This is all my fault.

Many moons ago, I wrote a blog post chiding developers for checking the return value of malloc, the C function that allocates chunks of memory for programs to work with. When malloc fails, it returns NULL. According to Hoyle, you’re meant to check for that value, because malloc can fail at absolutely any time (you are not the only program claiming memory).

I stand by that argument, and by most of the wording of that blog post. Now about that word “most”.

Dave LeBlanc and I go back, though he may not remember that. Last bubble, we were dev leads on competing products. We’ve taken different career paths, and, long story short, he’s technically now more of an authority on secure coding than I am. And I’m telling you this because LeBlanc’s response to my last post is —- faithful paraphrase —- “are you high?”

LeBlanc thinks you’d have to be not check malloc returns, because:

• not checking will inevitably crash the program, and crashes are bad,

• not checking leads to the bug class Dowd found, and

• not checking leads to the bug class Dowd found.

LeBlanc is right. I am wrong. “Not checking” is bad. Let me make a very slight semantic adjustment, so that I might be inassailably correct (again).

Here are three (extremely contrived) code examples. The first, let’s call, “unchecked”. It simply doesn’t check the return of malloc.

#define hostile /**/



void *

_setup(unsigned hostile slot, unsigned hostile id) { 

        u_int32_t *slots = malloc(SLOTS_SIZE);



        slots[slot] = id; // XXX write32 corruption



        return slots;

}

The second, we’ll call “caller-checks”. As you can see, it does.

#define hostile /**/



void *

_setup(unsigned hostile slot, unsigned hostile id) { 

        u_int32_t *slots = NULL;



        if((slots = malloc(SLOTS_SIZE))) 

                slots[slot] = id;



        return slots;

}

Now the third, which looks suspiciously like the first, we’ll “callee-checks”.

#define hostile /**/



void *

_setup(unsigned hostile slot, unsigned hostile id) { 

        u_int32_t *slots = malloc(SLOTS_SIZE))) 



        // NOT REACHED



        slots[slot] = id;



        return slots;

}

What’s the difference between the first and the third? In the third, if malloc fails, it does not return NULL. It instead hands the program off to a recovery regime, which, by default, safely and immediately ends the program.

What’s the difference between caller-checks and callee-checks?

First, callee-checks is safer. You can’t screw it up. The worst you can do is write a program that will abruptly terminate. This is far better than the current worst-case scenario, in which manifestly common programmer errors allow Mark Dowd to upload malicious code into your program.

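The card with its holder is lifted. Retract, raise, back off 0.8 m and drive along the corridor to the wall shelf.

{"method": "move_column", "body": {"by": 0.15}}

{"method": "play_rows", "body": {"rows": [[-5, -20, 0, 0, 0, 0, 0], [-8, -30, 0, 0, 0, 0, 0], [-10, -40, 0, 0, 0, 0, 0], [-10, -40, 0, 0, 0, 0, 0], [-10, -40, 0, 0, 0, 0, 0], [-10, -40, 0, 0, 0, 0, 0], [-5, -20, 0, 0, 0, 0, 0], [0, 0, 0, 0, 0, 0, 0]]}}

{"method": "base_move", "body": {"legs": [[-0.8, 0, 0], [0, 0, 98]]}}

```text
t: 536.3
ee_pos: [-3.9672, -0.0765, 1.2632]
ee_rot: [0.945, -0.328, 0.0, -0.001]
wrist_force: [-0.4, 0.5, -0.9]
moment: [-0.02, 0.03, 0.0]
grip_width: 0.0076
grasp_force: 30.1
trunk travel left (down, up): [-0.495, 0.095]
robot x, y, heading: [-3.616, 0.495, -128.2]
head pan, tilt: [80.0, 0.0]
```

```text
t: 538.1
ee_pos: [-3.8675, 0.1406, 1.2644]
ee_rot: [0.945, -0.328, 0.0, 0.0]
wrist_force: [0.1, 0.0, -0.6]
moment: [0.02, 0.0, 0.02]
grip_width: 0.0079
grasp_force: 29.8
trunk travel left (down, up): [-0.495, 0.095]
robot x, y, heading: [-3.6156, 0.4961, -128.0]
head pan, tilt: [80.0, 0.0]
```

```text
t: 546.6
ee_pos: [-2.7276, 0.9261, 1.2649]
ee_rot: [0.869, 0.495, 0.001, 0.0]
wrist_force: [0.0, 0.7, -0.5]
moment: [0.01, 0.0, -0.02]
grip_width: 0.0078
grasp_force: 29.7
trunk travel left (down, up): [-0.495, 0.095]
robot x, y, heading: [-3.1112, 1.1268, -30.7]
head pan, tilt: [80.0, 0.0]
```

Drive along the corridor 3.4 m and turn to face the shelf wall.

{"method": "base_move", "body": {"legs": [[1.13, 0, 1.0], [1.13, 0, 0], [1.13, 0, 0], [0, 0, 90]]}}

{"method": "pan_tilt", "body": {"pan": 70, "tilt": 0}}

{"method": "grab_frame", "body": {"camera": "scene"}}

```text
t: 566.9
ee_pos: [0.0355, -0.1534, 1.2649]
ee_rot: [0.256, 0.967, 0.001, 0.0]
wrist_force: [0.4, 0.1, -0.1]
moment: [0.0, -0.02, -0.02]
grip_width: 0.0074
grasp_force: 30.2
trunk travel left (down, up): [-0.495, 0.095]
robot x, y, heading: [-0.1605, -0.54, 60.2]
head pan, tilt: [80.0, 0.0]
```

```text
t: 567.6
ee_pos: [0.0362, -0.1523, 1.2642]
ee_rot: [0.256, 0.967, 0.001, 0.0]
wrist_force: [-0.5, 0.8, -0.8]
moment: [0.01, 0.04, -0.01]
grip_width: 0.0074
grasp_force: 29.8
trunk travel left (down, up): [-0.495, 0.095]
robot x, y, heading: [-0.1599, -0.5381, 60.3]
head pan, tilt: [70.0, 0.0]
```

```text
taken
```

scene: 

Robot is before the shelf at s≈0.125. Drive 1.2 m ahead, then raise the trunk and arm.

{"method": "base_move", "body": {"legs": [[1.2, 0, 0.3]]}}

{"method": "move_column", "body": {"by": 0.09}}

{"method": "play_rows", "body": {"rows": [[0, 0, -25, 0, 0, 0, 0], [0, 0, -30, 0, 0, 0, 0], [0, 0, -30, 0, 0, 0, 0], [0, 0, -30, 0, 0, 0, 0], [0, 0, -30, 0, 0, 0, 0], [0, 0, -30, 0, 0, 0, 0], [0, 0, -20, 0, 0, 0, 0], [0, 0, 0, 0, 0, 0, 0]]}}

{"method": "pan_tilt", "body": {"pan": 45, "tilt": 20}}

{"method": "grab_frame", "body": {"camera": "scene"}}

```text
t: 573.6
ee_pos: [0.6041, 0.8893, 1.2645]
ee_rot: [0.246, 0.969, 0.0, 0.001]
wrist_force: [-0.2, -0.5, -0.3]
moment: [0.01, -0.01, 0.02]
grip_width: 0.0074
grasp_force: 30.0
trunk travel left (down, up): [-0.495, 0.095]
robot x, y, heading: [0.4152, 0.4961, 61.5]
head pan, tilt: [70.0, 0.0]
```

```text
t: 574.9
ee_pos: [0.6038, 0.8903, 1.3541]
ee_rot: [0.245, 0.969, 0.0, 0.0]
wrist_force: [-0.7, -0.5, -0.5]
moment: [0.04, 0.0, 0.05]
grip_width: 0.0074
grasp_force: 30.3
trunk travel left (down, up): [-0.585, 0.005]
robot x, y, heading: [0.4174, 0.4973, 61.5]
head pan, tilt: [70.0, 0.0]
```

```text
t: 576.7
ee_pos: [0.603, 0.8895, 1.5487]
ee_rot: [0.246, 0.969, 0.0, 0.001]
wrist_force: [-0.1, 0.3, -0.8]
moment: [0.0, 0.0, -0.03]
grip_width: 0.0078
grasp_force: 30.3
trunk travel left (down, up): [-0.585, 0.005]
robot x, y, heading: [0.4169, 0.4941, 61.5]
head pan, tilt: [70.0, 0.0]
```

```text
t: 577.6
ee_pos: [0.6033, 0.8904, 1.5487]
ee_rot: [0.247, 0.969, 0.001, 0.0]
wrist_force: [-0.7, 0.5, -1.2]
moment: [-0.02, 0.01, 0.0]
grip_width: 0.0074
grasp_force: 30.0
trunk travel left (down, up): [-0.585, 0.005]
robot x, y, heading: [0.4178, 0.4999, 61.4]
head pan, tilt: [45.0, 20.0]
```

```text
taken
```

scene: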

Second, callee-checks is cleaner. In the caller-checks case, not only does “setup” need to check, but so does “setup“‘s caller, and it’s caller’s caller, and it’s caller’s caller’s caller, all the way down to the place where your program inevitably gives up and terminates the program.

“But, Thomas”, you say, “not all programs do give up and abort. Some have policies for handling out-of-memory conditions”. And so they do. And in most cases, those policies are global, and can simply be substituted for the default behavior of exiting the program.

But I will grant you that in many cases, you have a genuinely useful recovery regime that is specific to one code-path —- say, an arena-style allocation regime for a particular user request —- and no global policy will help. So, I submit to you a fourth option, which I will not name, and which looks suspiciously like example (2):

#define hostile /**/



void *

_setup(unsigned hostile slot, unsigned hostile id) { 

        u_int32_t *slots = NULL;



        if((slots = unsafe_malloc(SLOTS_SIZE))) 

                slots[slot] = id;



        return slots;

}

Did you see the difference? It’s subtle. But it’s also easy to grep for and easy to check.

I am an advocate for checking malloc —- callee-checks style. It is simply harder to screw up, and, in the overwhelming majority of cases, which you can check for yourself by randomly sampling Google Code Search, it costs you nothing in terms of reliability of functionality. Stop caller-checking malloc.

To LeBlanc’s other point about C++ and constructors throwing exceptions, I refer him to Cargill, or back to our blog, noting that exceptions are themselves inherently dangerous. “When a language feature requires you to be that-language-feature-safe”, I believe I said, “you have a security problem”.

As for his specific example: you can’t blindly throw exceptions from a ctor. Even Meyers (MECv1, Item 9) catches that one. DON’T DATE ROBOTS!